- **Description of the task**
How does the text provided go on? Write the next part.

- **Text provided**
Similarly, if in the future Du Pont proceeds with coal gasification procedures, a development Alberta maintains will occur, the same market effects may well result. Because Alberta’s injuries were not proximately caused by the anticompetitive effects of the Du Pont-Conoco merger, they do not flow from the alleged § 7 violation. See Associated Gen. Contractors, 459 U.S. at 535-36, 103 S.Ct. at 907; Gregory Marketing Corp. v. Wakefern Food Corp., 787 F.2d 92, 94, 96 (3d Cir.) (broker’s injuries from reduced commissions not proximately caused by the anticompetitive nature of a pricing agreement because the broker’s profits “would not necessarily be reduced by diminished competition”), cert. denied, - U.S. -, 107 S.Ct. 87, 93 L.Ed.2d 40 (1986).
Finally, Alberta’s horizontal losses are not injury of the type the antitrust laws were intended to prevent. The Brunswick plaintiffs complained that in acquiring each failing bowling center, defendant deprived them of the profits plaintiffs would have realized from increased market concentration when the center went bankrupt. The *1243Court concluded that “it is far from clear that the loss of windfall profits that would have accrued had the acquired centers failed even constitutes ‘injury’ within the meaning of § 4. And it is quite clear that if respondents were injured, it was not ‘by reason of anything forbidden in the antitrust laws.’ ” 429 U.S. at 488, 97 S.Ct. at 697.
In this case, Alberta seeks damages from Du Pont’s abandonment of Conoco’s strategy to increase demand and price for methanol. As in Brunswick, Alberta contends, not that its position worsened as a result of the acquisition, but rather that it was denied sales and profits from an increase in demand — essentially windfall profits. The antitrust laws, however, do not award damages or equitable relief for losses stemming from the failure of a competitor to bring about an increase in demand and price. Matsushita, 106 S.Ct. at 1354; see also Areeda, Antitrust Violations Without Damage Recoveries, 89 Harv.L.Rev. 1127, 1134 (1976) (In Brunswick, “the plaintiff never established that its position had worsened — it argued only that without the merger it would have been better off due to the failure of its competitors. It would be stretching beyond credibility the words ‘injur[y] in business or property’ to include within their terms this kind of disappointed expectation of windfall profit.”).
The district court accurately described Alberta’s claim as one not for a reduction of its existing sales base but the denial of an increase. Significantly, cancellation of the gasification project did not cause any decrease in the supply of methanol in the marketplace; consequently, the merger did not diminish the amount available to consumers. Alberta’s position can be sustained only if the antitrust laws impose an affirmative duty on a producer to expand markets in addition to the prohibitions against undertaking anticompetitive measures to reduce them. Alberta cites no authority for such a construction of the antitrust laws.

- **Supplied information**
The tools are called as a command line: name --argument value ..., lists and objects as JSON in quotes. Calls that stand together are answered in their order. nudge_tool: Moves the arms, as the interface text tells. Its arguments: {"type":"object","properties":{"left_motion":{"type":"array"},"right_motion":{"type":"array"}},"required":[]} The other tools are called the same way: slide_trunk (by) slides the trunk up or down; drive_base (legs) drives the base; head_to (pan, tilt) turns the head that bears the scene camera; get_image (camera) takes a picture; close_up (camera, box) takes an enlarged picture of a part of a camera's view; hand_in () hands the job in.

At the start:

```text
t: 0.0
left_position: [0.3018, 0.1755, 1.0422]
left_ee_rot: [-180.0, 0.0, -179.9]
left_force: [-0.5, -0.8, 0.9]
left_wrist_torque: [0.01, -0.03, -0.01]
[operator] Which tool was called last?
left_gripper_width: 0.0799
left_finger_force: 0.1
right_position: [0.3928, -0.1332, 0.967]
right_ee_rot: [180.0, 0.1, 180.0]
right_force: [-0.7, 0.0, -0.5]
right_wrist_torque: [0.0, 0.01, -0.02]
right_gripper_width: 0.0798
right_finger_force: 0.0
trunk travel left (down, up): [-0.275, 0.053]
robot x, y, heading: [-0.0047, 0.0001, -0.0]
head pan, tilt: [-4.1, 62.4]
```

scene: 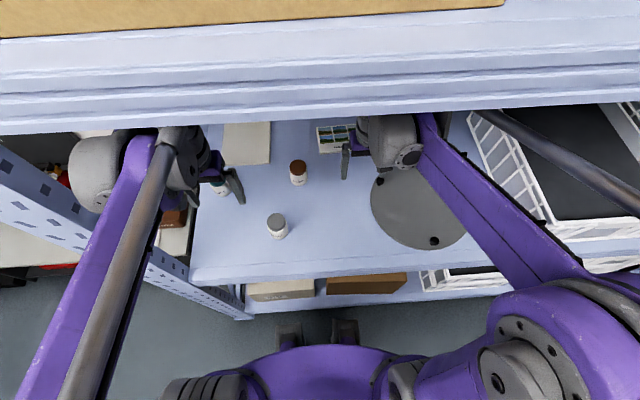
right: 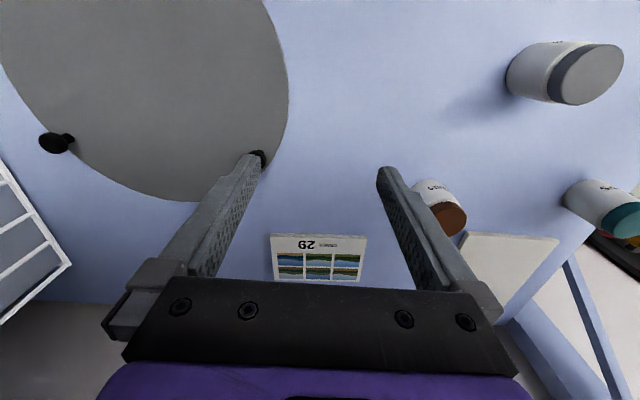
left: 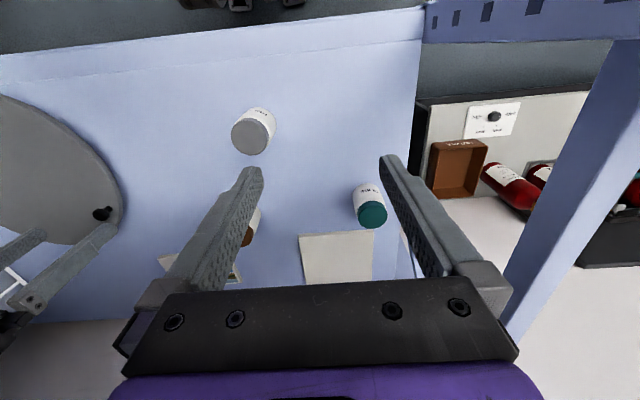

- **Task output**
From the consumer’s standpoint, the development that Alberta anticipated and the basis for its claim — an increase in methanol price — would prove distinctly disadvantageous. It is unavailing to argue that Du Pont’s failure to bring about an increase in the price of methanol injured Alberta in a manner that the antitrust laws were intended to compensate. See Cargill, 107 S.Ct. at 492 (antitrust laws intended to protect price competition); Arthur S. Langenderfer, Inc. v. S.E. Johnson Co., 729 F.2d 1050 (6th Cir.), (“[i]t is in the interest of competition to permit dominant firms to engage in vigorous competition, including price competition”), cert. denied, 469 U.S. 1036, 105 S.Ct. 510, 83 L.Ed.2d 401 (1984).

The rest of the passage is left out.